Data Shows 68% of Parents Make Financial Sacrifice for Adult Children

Among parents helping their adult children, 43% of parents have made dipped into their retirement savings.  

Nearly half of parents may have made some sacrifice to their retirement savings to help out their adult children, according to a survey conducted by Bankrate LLC. 

When considering retirement savings, 43% of parents have made a financial sacrifice to help their children, and 18% said the decision was significant, according to the findings. 

“[Paying for your child’s bills] can enable bad behavior or stunt an adult child’s development,” Ted Rossman, senior industry analyst at Bankrate, said in a statement. “It can also put your own retirement and other financial goals at risk. You can get loans for a lot of things, but retirement isn’t one of them.”

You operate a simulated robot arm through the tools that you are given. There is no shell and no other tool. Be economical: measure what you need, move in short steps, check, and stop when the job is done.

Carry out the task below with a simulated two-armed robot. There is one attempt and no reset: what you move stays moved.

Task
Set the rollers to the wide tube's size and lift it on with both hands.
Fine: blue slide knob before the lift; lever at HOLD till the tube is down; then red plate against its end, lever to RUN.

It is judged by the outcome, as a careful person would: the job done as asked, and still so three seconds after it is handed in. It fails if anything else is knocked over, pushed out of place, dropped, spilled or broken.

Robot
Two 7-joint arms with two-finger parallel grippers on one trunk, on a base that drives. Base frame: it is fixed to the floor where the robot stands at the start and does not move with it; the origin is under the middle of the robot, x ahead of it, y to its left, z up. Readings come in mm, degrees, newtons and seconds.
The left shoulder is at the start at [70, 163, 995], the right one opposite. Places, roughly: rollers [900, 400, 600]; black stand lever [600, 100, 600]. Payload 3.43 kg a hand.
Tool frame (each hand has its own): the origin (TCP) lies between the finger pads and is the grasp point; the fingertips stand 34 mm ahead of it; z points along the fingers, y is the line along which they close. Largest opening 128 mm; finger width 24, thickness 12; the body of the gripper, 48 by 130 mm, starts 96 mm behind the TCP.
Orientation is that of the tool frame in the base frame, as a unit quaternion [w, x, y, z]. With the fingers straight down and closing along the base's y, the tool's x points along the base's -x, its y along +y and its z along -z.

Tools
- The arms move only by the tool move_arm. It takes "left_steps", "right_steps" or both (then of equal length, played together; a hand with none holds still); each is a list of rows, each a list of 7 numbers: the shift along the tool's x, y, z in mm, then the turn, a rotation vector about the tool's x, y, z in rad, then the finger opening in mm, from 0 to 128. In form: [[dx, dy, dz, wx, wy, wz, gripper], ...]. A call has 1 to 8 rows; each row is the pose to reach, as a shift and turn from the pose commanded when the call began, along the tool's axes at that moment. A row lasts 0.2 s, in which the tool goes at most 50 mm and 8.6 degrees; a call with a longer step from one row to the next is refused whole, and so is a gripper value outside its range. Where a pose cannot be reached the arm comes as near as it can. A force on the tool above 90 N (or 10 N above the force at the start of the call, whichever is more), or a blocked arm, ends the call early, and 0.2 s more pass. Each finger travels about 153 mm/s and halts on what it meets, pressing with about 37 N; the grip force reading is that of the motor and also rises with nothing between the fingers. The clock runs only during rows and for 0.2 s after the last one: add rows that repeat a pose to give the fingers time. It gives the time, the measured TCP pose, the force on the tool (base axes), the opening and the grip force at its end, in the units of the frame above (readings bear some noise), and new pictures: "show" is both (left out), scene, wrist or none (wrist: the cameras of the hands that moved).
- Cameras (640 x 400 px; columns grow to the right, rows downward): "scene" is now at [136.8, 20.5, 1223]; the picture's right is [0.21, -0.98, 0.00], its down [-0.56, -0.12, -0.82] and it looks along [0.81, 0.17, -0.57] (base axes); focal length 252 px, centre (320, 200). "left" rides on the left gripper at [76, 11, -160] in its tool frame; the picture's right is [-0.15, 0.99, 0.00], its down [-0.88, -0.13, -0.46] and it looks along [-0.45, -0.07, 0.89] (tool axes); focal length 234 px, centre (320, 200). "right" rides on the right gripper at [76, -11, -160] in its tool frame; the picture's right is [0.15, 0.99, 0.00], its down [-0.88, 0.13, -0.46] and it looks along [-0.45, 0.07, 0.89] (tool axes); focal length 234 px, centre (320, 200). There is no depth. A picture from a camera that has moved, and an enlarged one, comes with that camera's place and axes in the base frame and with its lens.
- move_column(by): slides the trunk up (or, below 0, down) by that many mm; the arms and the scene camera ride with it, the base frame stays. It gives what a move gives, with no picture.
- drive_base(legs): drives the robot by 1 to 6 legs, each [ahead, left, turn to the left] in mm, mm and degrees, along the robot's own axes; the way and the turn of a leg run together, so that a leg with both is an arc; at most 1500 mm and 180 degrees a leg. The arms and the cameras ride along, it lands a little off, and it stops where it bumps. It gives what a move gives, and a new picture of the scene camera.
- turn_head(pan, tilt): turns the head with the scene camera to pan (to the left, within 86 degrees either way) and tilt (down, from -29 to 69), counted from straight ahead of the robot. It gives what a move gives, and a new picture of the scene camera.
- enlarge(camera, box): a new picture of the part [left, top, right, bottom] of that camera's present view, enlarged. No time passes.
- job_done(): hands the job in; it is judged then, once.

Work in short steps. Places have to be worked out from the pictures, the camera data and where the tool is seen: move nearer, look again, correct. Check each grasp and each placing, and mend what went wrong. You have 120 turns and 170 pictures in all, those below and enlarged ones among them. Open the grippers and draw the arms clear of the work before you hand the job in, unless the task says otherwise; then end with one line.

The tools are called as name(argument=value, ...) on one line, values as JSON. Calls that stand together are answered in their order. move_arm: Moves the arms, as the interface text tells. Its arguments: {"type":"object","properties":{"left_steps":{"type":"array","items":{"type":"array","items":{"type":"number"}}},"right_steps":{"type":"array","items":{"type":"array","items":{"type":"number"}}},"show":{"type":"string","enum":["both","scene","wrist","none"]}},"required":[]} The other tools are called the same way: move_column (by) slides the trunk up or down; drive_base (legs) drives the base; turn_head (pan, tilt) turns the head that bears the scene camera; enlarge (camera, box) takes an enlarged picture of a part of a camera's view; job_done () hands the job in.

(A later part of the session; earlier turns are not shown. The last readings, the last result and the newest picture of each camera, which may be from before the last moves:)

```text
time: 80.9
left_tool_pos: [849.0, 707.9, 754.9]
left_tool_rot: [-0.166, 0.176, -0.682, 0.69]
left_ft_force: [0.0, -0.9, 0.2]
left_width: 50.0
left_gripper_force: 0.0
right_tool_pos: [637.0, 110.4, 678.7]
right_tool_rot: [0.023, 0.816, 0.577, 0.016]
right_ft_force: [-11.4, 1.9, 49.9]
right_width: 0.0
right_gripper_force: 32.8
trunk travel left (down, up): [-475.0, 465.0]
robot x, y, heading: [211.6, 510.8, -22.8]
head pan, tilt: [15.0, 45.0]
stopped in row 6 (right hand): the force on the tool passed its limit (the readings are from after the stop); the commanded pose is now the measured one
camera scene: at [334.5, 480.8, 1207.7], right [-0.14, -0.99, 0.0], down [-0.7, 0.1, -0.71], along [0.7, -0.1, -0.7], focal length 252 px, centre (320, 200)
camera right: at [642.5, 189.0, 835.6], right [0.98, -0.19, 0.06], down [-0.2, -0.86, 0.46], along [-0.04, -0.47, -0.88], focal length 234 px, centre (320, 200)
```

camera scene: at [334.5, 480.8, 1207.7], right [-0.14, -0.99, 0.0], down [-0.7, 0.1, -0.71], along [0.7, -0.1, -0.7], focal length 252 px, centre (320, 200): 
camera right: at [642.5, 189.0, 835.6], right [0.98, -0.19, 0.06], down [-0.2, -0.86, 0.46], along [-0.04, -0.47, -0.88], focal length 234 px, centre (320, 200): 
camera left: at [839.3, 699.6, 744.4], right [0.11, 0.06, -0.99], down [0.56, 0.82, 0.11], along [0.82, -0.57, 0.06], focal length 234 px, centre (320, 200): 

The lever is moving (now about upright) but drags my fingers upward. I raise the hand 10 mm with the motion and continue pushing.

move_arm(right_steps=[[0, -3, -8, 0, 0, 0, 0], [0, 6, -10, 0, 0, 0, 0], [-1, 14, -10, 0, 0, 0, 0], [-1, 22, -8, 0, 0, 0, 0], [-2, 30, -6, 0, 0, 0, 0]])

Among parents with adult children, 68% have made or are currently making a financial sacrifice to help their kids, and 31% said it was a significant financial sacrifice.

“Remember that saying about putting your oxygen mask on before helping others,” Rossman said in a statement. “While we of course want to be empathetic and help our kids, sometimes financial assistance goes too far.”

A slight majority of parents (51%) said they have reached into their emergency savings to help their adult children, and 20% reported it being a significant loss.

Lower-income households are more likely to sacrifice their emergency savings. Among households with a yearly income less than $50,000, 58% reported dipping into their emergency savings to help their children. In contrast, for households earning $100,000 or more, 46% of people did the same.

To help their children, 49% of parents are sacrificing making payments on their own debt, and 55% report they are risking reaching a financial milestone.

The study from Bankrate surveyed 2,346 U.S. adults, 773 of whom have children aged 18 or older. Conducted from March 14 to 16, the investigation examined how parents were helping their adult children financially.

On average, American adults believe 20 is the age that people should begin paying their own bills for items such as subscription services and credit card bills. Respondents said age 23 is when people should start paying for their own health insurance and student loans.

Those in Generation Z and Baby Boomers held the most contrasting attitudes toward when adults should independently pay their bills. Gen Zers think people should begin making payments around one to three years later than Baby Boomers.